[START OF Dataset content]

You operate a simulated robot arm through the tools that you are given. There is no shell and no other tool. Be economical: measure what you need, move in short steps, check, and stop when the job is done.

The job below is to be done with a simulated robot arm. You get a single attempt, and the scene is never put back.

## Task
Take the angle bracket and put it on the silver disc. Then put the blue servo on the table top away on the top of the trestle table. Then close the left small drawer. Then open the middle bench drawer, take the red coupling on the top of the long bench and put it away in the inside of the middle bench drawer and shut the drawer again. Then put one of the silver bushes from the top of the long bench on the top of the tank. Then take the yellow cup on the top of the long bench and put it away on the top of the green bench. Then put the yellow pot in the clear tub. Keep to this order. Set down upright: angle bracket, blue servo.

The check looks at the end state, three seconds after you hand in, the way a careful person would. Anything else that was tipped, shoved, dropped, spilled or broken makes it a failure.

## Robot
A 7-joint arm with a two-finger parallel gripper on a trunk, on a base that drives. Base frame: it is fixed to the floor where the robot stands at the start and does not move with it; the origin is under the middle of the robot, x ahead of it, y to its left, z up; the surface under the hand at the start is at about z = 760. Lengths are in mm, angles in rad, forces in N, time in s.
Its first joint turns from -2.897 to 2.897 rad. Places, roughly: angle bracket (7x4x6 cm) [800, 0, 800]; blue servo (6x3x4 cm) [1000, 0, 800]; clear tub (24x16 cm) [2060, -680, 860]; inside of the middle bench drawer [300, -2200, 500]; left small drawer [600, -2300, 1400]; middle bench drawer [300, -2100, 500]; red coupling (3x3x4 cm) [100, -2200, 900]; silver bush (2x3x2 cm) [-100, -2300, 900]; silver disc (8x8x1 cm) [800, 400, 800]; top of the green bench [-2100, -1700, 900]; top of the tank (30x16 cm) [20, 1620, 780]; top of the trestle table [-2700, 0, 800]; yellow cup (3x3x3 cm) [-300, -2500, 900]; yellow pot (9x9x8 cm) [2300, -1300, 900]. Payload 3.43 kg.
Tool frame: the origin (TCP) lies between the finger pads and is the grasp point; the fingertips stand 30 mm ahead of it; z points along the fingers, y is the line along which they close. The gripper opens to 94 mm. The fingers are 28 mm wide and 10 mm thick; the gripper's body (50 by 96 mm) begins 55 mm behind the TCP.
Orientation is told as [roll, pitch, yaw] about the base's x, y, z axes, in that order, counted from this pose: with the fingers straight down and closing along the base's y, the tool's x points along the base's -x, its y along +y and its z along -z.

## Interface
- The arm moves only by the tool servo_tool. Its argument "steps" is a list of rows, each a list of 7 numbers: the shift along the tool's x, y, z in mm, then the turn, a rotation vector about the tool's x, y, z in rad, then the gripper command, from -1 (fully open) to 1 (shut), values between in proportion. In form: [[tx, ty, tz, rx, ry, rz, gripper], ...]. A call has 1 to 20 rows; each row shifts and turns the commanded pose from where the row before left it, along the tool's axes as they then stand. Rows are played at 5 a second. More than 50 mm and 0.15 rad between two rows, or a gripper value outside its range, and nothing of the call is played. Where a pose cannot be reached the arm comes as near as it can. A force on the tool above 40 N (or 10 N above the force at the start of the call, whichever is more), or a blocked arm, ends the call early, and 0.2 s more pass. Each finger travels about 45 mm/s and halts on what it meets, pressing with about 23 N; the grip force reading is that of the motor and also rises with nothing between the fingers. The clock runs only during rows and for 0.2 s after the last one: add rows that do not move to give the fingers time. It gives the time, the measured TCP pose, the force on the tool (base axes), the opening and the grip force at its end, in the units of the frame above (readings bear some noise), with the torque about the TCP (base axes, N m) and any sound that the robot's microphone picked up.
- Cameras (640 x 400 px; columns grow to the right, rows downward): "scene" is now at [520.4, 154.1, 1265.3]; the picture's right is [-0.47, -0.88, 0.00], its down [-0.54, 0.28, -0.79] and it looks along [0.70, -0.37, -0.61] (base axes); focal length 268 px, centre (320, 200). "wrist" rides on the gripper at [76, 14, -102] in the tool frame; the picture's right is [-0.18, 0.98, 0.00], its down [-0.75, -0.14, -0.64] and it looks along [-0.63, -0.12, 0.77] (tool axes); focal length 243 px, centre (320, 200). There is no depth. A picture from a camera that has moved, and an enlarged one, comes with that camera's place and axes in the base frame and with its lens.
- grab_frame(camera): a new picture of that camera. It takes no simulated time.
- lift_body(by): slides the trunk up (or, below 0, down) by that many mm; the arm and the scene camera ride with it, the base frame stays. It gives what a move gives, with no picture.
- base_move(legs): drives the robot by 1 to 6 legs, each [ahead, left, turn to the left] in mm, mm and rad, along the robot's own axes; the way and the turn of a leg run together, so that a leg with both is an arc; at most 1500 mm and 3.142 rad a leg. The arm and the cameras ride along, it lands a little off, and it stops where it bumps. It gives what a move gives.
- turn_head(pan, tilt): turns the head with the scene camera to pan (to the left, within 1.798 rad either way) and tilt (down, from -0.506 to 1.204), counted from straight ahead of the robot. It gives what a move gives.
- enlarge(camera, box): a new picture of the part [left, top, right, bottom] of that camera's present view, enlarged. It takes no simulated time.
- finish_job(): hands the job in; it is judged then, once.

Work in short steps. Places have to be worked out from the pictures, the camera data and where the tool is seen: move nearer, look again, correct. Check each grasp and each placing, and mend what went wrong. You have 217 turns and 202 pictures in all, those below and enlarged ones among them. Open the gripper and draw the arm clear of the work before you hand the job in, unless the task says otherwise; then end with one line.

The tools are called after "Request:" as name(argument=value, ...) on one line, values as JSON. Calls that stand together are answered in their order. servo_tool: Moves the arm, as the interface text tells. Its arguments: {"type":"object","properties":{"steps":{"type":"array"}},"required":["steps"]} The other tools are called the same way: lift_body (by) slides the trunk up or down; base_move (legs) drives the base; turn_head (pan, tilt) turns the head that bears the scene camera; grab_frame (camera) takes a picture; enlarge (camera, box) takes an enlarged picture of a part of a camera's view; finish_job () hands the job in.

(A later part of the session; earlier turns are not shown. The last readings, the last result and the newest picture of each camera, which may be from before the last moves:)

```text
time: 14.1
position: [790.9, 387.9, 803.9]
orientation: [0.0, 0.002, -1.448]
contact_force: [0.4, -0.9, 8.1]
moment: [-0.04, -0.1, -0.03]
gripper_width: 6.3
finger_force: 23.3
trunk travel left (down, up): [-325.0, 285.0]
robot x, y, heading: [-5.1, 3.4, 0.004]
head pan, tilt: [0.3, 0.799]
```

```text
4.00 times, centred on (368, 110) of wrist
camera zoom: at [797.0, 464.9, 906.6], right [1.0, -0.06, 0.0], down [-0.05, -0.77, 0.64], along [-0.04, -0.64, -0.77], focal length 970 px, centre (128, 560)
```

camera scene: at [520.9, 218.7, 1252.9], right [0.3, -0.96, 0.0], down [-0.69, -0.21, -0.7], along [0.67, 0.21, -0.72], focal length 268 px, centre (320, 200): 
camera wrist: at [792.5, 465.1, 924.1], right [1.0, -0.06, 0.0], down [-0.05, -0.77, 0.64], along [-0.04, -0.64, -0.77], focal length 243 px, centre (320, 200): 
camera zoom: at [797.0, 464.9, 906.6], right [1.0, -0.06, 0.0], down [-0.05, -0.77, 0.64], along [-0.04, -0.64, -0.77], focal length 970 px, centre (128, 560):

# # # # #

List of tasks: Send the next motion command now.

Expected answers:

[END OF Dataset content]

List of tasks:
[1] Retype the section of the text extract that opens with "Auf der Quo" and closes with "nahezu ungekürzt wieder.".
[2] Continue the text extract from where it stops.

[START OF Text extract]

Auf der Quo Vadis-Podiumsdiskussion "Die Gamesindustrie zwischen wirtschaftlichem Erfolg und Gesellschaftlicher Verantwortung" war unter anderem der Medienforscher Christoph Klimmt von der Johannes-Gutenberg-Universität Mainz anwesend, der sich über weit mehr als nur die aktuellen Erkenntnisse der Wirkungsforschung äußerte. Der Mann ist anscheinend selbst Spieler, hatte aber nicht nur warme Worte für die Industrie. Da es hier um die Feinheiten geht, geben wir große Teile seiner Aussagen nahezu ungekürzt wieder.

Auf die Frage hin, was man in der Forschung denn wirklich über die Wirkung von gewalthaltigen Spielen wisse, antwortete Klimmt:

"Ein Kausalzusammenhang zwischen Winnenden und irgendeinem Spiel lässt sich nicht mit seriösen wissenschaftlichen Methoden Nachweisen und es ist auch relativ trivial. Die Idee, mit einer auf Gesellschaftsebene angesetzten Regel – 'Wir verbieten was oder schränken den Zugang zu bestimmten Medien ein' – solche exzessiven Einzeltaten verhindern zu können ist… unvernünftig."

"Der Punkt ist nur, wir können anhand vieler, vieler Studien – und da haben wir mittlerweile sehr solide und stabile Befunde – eben zeigen, dass der Gebrauch von Gewaltspielen, wenn über Jahre intensiv betrieben, im Durchschnitt einen Jugendlichen und auch einen jungen Erwachsenen nicht spurlos vorbeigeht."

"Vor allem im Bereich von aggressionsbezogenen Einstellungen, zum Beispiel der Befürwortung von Aggression zur Konfliktlösung. Man kann zeigen, dass Spielern, die viele Gewaltspiele spielen, bei Konflikten, eher aggressive Konfliktlösungsstrategien einfallen als Leuten, die sich von solchen Spielen fernhalten. Der Effekt ist minimal, aber er ist nicht etwas, wo man sagen könnte, das weiß die Forschung nicht genau."

Zum Thema Spiele und Kultur hatte er aber ebenfalls noch etwas zu sagen. Die Feststellung, ein Kulturgut zu sein, sei keine triviale. Damit ginge eine gesellschaftspolitische Verantwortung einher. Über Ostern habe er endlich mal Call of Duty 4 durchgespielt ("eine Sternstunde des Spielspaßes – keine Frage"). Ein Kulturgut behalte aber Wirkung über das Abschalten der Konsole hinaus.

[END OF Text extract]

Expected answers:
[1]
Auf der Quo Vadis-Podiumsdiskussion "Die Gamesindustrie zwischen wirtschaftlichem Erfolg und Gesellschaftlicher Verantwortung" war unter anderem der Medienforscher Christoph Klimmt von der Johannes-Gutenberg-Universität Mainz anwesend, der sich über weit mehr als nur die aktuellen Erkenntnisse der Wirkungsforschung äußerte. Der Mann ist anscheinend selbst Spieler, hatte aber nicht nur warme Worte für die Industrie. Da es hier um die Feinheiten geht, geben wir große Teile seiner Aussagen nahezu ungekürzt wieder.

[2]
"[Als Kulturgut] transportieren sie Messages. Die Art und Weise wie sie 'Inhalte' verpacken, ist nicht ohne Wirkung für die Gesellschaft da draußen. … Und ich vermisse ehrlich gesagt die Auseinandersetzung über diese Ebene von gesellschaftlicher Bedeutung. Beispielsweise: Wie werden Menschen aus dem Mittleren Osten in den meistverkauften Titeln des Genres FPS typischerweise dargestellt? Ich bin kein Political-Correctness-Fanatiker, aber der Punkt ist, wir wissen aus der Forschung über Fernsehen und Filme, dass gerade solche Angebote unglaubliche Einstellungsbezogene Wirkung entfalten, da wo man es garnicht vermutet. Nämlich dort, wo alles pure Fiktion ist."

"Ein Spielfilm im Kino, der gar nicht böse gemeint war, hat möglicherweise beim Publikum eine stärkere Wirkung auf die Einstellung des Publikums gegenüber Leuten aus dem Mittleren Osten, als man sich das gemeinhin vorstellt. Wenn sie sagen, sie sind ein Kulturgut, dann werden sie sich mit den Folgen der Geschichten der Figuren, die sie da kommunizieren stärker auseinandersetzen müssen, als sie das – nach meiner Wahrnehmung zumindest – bis jetzt tun. Wenn sie so zufrieden sind, mit den Rahmenbedingungen und der Ertragslage [in Deutschland], dann ist es Zeit Leute zu hiren, die sich mit solchen gesellschaftlichen Fragen sehr viel intensiver beschäftigen, als es bisher getan wird."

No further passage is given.